There aren't many clients man enough to assign out a feature to be shot on film, let alone large format. They are out there, but these days, are few and far between.
In the spring of 2010, Mark Kohlman from ESPN and I came up with the idea to take my large format camera, and as Mark put it, "point it at guys on dirt bikes". The resulting shoot that was five years ago still stands out in my mind as two of my favorite days of shooting in my career.
With a background in motocross, I knew most of the guys in the crew who would be along for the two day shoot, and had just worked with Ronnie Renner the month before in the same location for a campaign for Airwalk, and was familiar with some of the areas we would be focusing on.

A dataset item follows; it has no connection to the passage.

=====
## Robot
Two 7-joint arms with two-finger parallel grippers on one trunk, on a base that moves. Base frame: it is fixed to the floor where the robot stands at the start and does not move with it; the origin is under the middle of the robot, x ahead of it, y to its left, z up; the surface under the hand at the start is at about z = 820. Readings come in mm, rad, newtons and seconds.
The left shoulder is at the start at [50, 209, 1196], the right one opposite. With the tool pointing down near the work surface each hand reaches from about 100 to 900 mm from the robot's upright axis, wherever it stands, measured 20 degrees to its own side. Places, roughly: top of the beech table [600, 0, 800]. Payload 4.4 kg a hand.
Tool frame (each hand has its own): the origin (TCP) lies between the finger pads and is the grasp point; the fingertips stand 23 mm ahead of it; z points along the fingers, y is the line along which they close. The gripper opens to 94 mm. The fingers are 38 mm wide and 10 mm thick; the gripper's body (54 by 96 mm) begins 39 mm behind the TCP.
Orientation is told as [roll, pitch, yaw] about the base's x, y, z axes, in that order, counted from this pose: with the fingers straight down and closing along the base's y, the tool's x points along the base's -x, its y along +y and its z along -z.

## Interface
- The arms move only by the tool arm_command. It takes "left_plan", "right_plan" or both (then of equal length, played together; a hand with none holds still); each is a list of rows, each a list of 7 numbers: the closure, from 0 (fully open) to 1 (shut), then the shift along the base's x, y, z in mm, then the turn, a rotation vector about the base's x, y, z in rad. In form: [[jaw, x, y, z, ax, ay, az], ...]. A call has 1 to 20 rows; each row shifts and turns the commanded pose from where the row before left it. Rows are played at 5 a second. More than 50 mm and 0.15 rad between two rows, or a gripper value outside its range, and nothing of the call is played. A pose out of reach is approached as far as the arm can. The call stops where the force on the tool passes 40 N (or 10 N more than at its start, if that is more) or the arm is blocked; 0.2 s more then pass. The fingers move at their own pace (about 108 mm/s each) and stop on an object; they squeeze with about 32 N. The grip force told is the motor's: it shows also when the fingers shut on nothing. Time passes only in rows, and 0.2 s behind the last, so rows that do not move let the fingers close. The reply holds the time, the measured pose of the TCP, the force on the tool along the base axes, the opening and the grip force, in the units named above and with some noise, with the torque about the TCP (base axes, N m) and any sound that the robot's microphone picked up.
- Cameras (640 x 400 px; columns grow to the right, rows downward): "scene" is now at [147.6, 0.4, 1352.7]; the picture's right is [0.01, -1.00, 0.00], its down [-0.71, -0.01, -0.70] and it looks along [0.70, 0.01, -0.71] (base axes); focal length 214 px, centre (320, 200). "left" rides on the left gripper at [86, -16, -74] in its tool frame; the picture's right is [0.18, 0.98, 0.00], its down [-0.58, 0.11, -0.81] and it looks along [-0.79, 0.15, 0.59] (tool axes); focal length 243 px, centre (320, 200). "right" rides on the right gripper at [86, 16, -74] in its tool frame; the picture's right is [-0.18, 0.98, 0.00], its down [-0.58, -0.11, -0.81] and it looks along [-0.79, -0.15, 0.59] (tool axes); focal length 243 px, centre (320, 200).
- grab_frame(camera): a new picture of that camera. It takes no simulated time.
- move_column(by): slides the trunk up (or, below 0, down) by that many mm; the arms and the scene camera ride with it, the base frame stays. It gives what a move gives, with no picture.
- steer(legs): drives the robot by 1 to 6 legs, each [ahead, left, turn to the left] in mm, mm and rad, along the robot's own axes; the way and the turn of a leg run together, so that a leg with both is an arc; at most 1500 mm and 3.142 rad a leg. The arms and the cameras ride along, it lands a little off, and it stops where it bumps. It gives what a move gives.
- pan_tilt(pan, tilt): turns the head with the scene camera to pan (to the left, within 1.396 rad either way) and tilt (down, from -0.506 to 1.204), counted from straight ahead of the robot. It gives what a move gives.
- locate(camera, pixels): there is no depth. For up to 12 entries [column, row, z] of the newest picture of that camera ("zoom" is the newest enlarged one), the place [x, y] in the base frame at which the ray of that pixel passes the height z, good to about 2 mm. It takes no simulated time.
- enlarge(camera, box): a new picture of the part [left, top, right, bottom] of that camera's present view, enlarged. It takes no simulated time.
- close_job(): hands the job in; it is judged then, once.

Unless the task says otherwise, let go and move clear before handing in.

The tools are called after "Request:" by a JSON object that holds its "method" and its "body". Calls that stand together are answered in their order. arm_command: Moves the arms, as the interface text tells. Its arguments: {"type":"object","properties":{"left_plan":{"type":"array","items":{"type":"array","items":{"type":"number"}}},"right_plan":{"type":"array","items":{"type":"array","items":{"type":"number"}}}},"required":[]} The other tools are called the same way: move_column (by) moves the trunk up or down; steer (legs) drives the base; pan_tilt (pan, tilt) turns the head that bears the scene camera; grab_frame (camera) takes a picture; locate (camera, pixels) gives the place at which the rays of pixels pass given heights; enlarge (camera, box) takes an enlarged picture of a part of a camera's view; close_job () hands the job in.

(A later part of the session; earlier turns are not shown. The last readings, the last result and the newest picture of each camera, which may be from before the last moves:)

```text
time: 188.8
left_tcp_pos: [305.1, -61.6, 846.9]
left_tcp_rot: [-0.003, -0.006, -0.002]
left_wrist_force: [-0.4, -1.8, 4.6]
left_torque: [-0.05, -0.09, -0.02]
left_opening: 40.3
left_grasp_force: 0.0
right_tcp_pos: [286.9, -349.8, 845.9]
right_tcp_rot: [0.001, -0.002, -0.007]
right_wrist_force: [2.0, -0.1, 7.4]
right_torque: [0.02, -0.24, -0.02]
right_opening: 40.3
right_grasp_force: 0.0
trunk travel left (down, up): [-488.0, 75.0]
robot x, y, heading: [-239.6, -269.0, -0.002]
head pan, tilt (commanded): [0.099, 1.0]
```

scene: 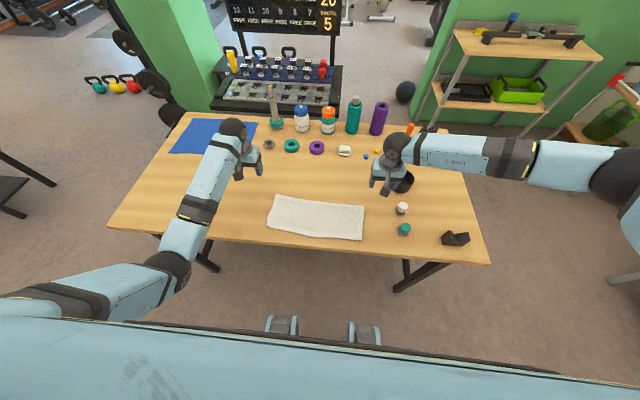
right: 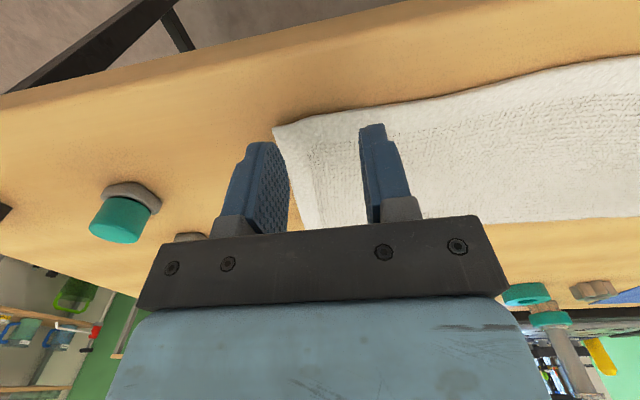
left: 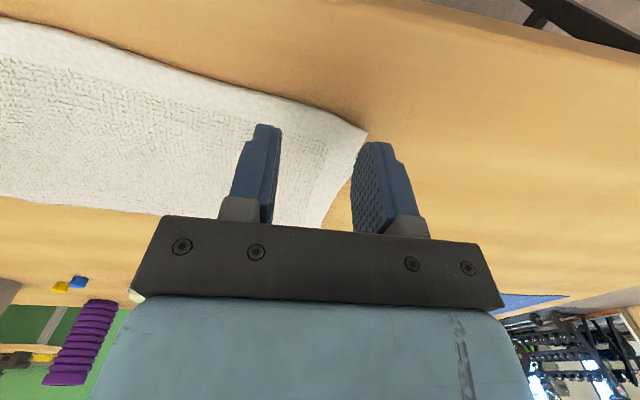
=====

I hadn't, however, ever photographed anything of this sort in large format. I would be working with a big boxy camera, lenses with slow shutter speeds (not a good choice for shooting action), heat, dust, and having to transport everything around on a dirt bike. Oh, and not to mention that while shooting large format, you can't look through the camera when you actually take the picture. Focusing and composing is all done by calculated guesses. The odds were heavily against me leaving the shoot with any usable images.
But, hey...a camera is a camera.
Over the course of two days, we shot 24 sheets of film, most of which found their way into the feature. My slow, bulky camera made it a constant hustle to keep up with the crew. While the riders were scoping out a jump and started warming up on it, I'd take a quick lap around on my bike, pick a spot, set up the tripod, build the camera quickly, compose and focus...keeping fingers crossed that I had chosen a favorable position to shoot from. Relocating wasn't an option. Five minutes later, we would have captured one photograph on a single sheet of film, and the riders would be on to the next feature.
The landscape at Ocotillo Wells lends itself perfectly to what we were setting out to accomplish. Over a hundred square miles of mud hills that once lay at the bottom of a dry, extinct lake scatter for as far as the eye can see. Not only are they photogenic, but they are a playground for any freestyle motocross rider.
The scene is as close as you can get to the look of the moon here on Earth. It's dry. It is harsh. But above all, it is beautiful.
Big thanks to Mark Kohlman and Ryan Leyba at ESPN, and Ronnie Renner and crew for the invite.